A Week of School Complete
I am writing about what happened yesterday. 22/06/05 as my kids write it.
I started the morning as every morning here... slightly tired and unprepared for school. But who knows what a day has in store, lots of potential. My favorite part of class time was our breaks, we took two breaks. Exciting... hear this, after worship one of the teachers who sits in on our class was telling us about a ridiculous scenario in which some students were throwing out a bag of pop and a bag of ice the next day and how it broke through the roof of a temporary home. It seemed ridiculous!
So... I took my kids outside and said we are taking a short break and laugh. But once outside I couldn't laugh. So we practiced our vocabulary word "mimicry". Guys, when I do this copy me. So we did the chicken dance - that made me and the boys laugh. Then during our next break the boys like to play some card games in exception of Rugchai. So I had about 6 boys in my class room and then found that there was about ~6 girls outside of the classroom hanging out with Rugchai. Curious I asked him, are they your friends or girlfriends? No! No! Ma'am friends, only one girlfriend he said with a smirk.

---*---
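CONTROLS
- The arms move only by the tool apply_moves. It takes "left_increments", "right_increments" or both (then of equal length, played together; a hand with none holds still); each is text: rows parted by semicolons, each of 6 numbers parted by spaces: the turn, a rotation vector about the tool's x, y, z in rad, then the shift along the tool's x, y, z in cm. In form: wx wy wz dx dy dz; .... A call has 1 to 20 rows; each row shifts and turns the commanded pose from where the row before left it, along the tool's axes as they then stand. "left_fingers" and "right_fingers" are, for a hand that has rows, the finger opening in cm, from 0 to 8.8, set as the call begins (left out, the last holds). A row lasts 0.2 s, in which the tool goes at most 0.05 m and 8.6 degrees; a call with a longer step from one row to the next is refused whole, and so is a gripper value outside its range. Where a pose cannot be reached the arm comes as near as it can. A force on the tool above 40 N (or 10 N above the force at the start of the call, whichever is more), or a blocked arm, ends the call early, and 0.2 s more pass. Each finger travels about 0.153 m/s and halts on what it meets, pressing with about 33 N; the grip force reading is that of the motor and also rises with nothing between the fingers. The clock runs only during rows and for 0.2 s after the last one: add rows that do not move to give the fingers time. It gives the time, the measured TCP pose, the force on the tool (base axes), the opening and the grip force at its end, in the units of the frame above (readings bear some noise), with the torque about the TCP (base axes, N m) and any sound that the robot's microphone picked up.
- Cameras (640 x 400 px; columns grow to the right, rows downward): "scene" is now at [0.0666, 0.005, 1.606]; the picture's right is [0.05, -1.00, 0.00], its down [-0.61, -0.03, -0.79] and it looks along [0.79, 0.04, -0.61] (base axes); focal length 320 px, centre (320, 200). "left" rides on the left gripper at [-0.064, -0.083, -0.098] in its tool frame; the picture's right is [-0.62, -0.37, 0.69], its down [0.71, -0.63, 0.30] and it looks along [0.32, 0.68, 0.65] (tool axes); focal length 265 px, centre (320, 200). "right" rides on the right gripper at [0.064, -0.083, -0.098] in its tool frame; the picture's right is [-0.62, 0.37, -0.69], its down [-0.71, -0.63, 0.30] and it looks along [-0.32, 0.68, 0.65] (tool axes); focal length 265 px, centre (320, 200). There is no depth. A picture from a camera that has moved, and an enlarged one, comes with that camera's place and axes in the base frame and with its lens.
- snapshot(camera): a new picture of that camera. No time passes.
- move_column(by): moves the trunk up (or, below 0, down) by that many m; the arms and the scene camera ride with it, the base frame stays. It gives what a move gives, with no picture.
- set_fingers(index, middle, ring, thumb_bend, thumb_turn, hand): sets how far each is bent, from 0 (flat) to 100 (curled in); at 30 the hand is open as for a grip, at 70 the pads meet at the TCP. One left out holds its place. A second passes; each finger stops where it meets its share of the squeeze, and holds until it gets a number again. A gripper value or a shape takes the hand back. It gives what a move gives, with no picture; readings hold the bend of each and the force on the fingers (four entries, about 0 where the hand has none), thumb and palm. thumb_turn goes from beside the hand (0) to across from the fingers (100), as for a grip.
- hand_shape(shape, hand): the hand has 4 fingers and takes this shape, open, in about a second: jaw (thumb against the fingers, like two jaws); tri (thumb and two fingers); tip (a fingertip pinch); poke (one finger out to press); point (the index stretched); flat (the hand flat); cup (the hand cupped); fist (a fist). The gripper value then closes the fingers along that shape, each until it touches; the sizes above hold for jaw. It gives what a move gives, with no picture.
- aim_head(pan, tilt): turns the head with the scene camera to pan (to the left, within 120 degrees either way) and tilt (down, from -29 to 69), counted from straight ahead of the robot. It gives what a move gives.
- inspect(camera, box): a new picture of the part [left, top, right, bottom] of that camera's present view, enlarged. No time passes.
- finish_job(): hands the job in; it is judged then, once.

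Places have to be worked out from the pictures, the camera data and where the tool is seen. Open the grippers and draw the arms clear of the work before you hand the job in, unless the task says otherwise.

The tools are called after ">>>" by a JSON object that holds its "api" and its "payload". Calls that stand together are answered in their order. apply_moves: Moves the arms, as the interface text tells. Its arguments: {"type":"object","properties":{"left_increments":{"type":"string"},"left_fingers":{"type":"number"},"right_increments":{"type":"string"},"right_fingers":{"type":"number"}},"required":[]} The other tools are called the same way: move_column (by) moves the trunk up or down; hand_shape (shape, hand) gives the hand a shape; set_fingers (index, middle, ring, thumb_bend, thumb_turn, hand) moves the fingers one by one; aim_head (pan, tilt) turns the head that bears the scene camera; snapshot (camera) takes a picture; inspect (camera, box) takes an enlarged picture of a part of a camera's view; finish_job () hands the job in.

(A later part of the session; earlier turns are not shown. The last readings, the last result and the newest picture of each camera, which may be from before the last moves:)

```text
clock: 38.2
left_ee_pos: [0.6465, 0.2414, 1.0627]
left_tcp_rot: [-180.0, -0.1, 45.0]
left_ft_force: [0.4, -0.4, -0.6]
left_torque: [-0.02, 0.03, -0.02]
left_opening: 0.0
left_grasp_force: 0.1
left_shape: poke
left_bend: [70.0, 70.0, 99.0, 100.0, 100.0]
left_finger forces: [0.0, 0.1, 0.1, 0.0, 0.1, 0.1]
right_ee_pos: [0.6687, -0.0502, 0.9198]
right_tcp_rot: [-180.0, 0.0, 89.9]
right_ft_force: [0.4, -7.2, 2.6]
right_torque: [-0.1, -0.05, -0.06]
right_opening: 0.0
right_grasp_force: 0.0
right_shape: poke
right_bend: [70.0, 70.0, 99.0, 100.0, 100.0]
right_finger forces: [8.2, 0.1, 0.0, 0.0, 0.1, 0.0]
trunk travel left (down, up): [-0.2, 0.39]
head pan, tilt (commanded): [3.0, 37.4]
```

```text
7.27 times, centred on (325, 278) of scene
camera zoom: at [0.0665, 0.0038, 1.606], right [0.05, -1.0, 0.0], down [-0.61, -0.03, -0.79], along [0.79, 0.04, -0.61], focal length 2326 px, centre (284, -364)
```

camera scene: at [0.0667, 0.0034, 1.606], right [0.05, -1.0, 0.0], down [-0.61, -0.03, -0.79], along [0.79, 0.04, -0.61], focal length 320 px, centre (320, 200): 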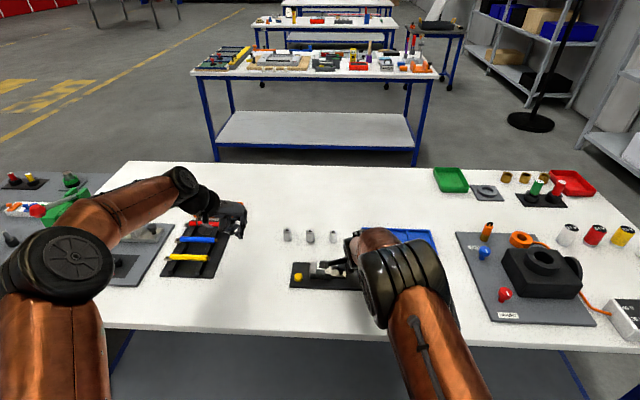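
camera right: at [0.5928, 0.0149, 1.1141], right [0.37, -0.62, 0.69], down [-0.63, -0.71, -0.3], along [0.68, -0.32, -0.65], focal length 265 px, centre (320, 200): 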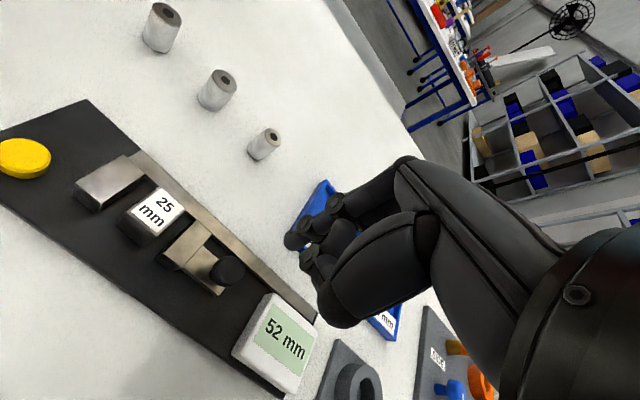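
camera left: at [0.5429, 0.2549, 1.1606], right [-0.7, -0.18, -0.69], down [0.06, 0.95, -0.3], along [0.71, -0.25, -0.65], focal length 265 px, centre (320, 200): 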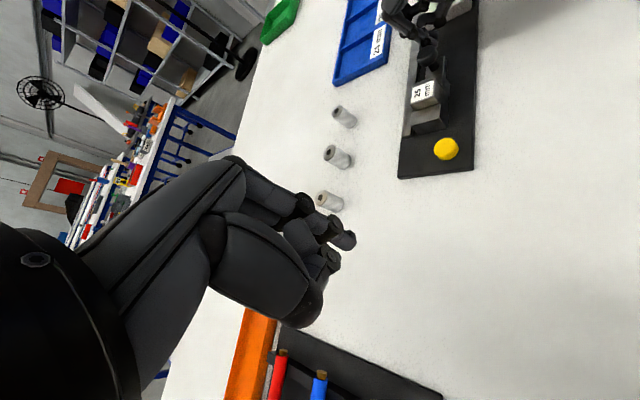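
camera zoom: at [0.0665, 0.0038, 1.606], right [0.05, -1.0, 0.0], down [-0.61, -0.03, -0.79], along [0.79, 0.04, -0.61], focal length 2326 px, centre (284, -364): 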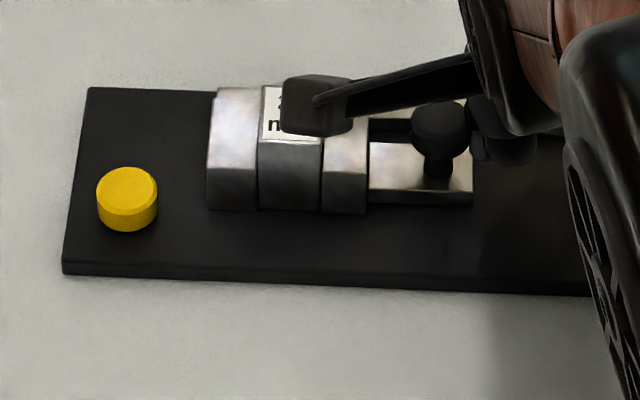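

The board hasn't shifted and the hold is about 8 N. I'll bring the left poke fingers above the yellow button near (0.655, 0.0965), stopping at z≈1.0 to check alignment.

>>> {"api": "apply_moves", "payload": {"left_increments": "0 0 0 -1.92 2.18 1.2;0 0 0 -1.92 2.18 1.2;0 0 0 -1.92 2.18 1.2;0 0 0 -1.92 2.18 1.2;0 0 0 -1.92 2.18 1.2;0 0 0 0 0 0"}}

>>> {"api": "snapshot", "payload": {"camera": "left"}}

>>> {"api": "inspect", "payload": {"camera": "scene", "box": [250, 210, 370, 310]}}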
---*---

My struggle yesterday occurred after class. I am a 'loner' I like being by myself and I see no harm in enjoying my alone time. Sometimes though I feel like other friends of mine can't understand or accept this part of me. Coming to the Green? This is a place to eat.. Maybe. I don't know how to explain it but I don't always want to be spending money or stubbornly holding onto what I know when I am in the unknown. I guess what I am trying to say is that it isn't necessary for me to always be doing something. Although that is 'American' I don't want to abandon my being American - cause that isn't the only thing that makes one American.
I don't really know how to explain myself. I think I might be somewhat homesick or culture shocked... it is stressful but so blessed fun!